#### [Data section]
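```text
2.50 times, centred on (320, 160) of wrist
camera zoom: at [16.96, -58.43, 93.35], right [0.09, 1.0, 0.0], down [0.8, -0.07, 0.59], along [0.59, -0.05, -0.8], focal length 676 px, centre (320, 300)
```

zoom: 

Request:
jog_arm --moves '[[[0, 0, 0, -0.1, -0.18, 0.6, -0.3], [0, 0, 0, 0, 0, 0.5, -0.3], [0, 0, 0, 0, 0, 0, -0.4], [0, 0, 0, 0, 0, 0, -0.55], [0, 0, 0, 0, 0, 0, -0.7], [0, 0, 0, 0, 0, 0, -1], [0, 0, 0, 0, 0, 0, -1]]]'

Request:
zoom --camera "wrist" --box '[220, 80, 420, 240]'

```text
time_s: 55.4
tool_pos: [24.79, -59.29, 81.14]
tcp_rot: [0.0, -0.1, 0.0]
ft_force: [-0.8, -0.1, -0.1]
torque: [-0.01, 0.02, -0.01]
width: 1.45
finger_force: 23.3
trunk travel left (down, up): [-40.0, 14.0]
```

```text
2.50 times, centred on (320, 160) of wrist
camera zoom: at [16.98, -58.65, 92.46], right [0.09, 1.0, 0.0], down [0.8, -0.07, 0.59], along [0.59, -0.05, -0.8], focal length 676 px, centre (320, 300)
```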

#### [Problem]
Recopy all the lines exactly as they appear. Return a JSON list in which every string is one line; blank lines are skipped.

#### [Final result]
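[
  "```text",
  "2.50 times, centred on (320, 160) of wrist",
  "camera zoom: at [16.96, -58.43, 93.35], right [0.09, 1.0, 0.0], down [0.8, -0.07, 0.59], along [0.59, -0.05, -0.8], focal length 676 px, centre (320, 300)",
  "```",
  "zoom: ",
  "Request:",
  "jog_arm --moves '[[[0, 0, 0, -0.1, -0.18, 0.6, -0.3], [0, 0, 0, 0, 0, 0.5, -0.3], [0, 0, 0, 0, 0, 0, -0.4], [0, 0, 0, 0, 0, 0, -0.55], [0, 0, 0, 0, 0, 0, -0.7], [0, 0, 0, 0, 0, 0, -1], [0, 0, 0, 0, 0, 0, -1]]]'",
  "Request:",
  "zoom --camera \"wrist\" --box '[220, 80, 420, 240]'",
  "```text",
  "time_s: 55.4",
  "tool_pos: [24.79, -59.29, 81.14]",
  "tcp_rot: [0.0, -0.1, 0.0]",
  "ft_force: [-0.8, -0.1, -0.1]",
  "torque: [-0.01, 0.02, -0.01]",
  "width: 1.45",
  "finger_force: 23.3",
  "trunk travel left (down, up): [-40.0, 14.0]",
  "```",
  "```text",
  "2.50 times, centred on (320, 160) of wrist",
  "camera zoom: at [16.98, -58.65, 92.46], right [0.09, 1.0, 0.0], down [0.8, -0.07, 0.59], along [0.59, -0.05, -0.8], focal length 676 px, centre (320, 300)",
  "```"
]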